David Ackley, poet and writer, former editor, Greensboro Review

Tremendous research, writing that glitters, wonderful characters. The streets of this book are all paved with gold. Unique and moving.

Melissa Fay Greene, author of Praying for Sheetrock and The Temple Bombing

Excerpt

The Strangest Pilgrimage, late autumn, 1942

 

How small man is when chance plucks him out of the routine and places him face to face with the great

and mysterious forces of life.

—Giampiero Carocci

 

And so the Americans were driven toward Lourdes. In the manner of animals responding to the sensations of light and noise, they moved in patterns more predictable to the hunter than the hunted. The Germans were masters at such movement. For a decade, they had been creating the machinery of vast migrations that were both physical and psychological.

There were not many Americans left in France by the late autumn of 1942. Only two months before, the Germans had rounded up fourteen hundred Americans in Paris. The women—Americans of every stripe from French war brides to milliners and prostitutes—were taken to the Jardin d’Acclimatation in the Bois de Boulgne and stuck in the monkey house. Their friends on the outside were amused that by paying five francs admission they could visit their caged friends. Some were released; others were sent on to Vittel, a handsome spa in the Vosges Mountains where they were ensconced, not entirely uncomfortably, with the Englishwomen of Paris who had been there since early in the Occupation.

As the months passed, the younger ones felt the unspooling of their youth. “How bored I am!” they said each morning upon awakening. The Americans tended to disparage the Senegalese prisoners who brought them firewood. “Those lazy niggers are getting fresh again,” they complained. The men were packed off to Compiègne where they played Monopoly on homemade boards (even though owning real estate was now a distant consideration).

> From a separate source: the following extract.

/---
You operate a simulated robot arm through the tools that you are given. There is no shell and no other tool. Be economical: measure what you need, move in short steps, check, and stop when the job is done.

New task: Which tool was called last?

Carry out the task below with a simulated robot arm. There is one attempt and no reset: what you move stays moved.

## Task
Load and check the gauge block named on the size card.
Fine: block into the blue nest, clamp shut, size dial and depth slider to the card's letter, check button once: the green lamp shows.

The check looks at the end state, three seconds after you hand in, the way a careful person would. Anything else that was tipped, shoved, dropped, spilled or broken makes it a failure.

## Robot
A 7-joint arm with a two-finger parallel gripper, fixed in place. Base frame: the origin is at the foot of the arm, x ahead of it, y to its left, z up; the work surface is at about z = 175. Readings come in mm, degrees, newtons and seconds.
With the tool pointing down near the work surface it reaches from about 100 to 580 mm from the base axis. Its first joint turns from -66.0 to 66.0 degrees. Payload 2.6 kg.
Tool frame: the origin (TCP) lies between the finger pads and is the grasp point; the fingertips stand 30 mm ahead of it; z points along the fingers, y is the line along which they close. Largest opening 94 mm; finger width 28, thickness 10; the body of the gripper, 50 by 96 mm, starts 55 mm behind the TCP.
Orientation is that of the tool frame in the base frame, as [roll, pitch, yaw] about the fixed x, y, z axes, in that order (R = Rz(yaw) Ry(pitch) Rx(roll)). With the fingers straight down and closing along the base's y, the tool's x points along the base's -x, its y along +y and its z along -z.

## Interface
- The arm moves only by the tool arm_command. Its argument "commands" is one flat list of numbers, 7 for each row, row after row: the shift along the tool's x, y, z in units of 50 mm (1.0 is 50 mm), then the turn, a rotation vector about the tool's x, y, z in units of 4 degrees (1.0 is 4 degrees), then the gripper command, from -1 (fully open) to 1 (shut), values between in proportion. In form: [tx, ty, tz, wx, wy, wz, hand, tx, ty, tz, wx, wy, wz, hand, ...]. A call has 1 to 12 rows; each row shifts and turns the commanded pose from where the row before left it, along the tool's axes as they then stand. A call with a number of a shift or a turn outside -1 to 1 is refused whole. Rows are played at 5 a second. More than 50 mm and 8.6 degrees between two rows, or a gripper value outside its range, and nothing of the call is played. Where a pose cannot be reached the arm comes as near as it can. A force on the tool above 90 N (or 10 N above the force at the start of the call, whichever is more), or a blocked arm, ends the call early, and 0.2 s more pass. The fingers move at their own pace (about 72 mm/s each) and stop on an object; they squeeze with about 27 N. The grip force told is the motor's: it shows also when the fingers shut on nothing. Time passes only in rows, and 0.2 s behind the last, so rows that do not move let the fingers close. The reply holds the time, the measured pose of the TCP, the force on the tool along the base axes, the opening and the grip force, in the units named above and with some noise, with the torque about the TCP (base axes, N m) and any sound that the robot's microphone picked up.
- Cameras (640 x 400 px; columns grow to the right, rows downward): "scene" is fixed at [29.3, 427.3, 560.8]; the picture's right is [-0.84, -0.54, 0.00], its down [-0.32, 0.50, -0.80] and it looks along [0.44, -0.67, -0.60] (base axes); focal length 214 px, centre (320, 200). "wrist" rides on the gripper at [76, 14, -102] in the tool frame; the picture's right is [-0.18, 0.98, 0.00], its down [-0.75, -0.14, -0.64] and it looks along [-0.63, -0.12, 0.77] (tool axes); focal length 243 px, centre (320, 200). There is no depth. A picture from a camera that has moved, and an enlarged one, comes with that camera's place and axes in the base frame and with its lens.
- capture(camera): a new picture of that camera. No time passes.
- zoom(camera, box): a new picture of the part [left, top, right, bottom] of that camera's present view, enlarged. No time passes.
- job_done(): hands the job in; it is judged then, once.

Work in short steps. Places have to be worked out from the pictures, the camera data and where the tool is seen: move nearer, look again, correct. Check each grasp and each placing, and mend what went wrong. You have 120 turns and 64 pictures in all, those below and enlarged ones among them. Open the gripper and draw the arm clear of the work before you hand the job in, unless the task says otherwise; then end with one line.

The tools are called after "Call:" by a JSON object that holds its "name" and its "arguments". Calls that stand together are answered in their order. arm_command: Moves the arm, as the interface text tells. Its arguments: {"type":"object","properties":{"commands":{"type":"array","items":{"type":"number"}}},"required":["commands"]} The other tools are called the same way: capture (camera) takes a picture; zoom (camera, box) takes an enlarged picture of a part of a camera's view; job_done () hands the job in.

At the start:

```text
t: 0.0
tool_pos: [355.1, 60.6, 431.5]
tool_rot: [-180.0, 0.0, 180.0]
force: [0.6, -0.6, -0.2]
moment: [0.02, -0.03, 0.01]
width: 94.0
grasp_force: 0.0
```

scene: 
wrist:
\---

The members of the American consular group were headed toward the little pilgrimage town of Lourdes where, they assumed, they would be repatriated through Lisbon. Lourdes, in the southwestern part of France near the Spanish border, was merely a convenient place to await the processing of papers, of which both the French and the Germans were so inordinately fond.

The initial untoward thought about repatriation might have occurred on the night train from Vichy to Lourdes, where Tyler Thompson, the senior secretary of the American embassy, had been expelled at gunpoint from his own embassy. He and two other diplomats were accompanied south by a French security agent and a Gestapo guard, and at a small train station deep in the heart of France, the conductor said to Thompson, “Someone on the platform wants to see you.”

Who could it possibly be, Thompson thought, and how does anyone know where I am?

Appearing like an apparition on the dim platform was the Princess Gladys de Polignac, an American who had married the owner of the Paris newspaper, Le Petit Parisien. In that hasty moment in the middle of the night, the princess handed her old and astonished friend a package and said, “Where you are going, you may need this more than anything else.”

The package contained four rolls of toilet paper.

Toilet paper? Thompson wondered. And where might it possibly be that we are going?

 

Bruce Woods, age thirteen, was also on the train from Vichy. His father was Willie Smith Woods, assigned to the office of the Naval Attaché, in Paris. There, Mr. Woods stood on the balcony at the American embassy and watched the Germans march across the Place de la Concorde after the fall of Paris in the spring of 1940. When war had been declared between France and Germany in September of 1939, Bruce’s first thought was that he would get out of school. Mr. Woods, however, while wishing to protect his son from the Germans but not the liberal arts, moved his family to Brittany, a peaceful evacuation zone. He, himself, slept at the embassy.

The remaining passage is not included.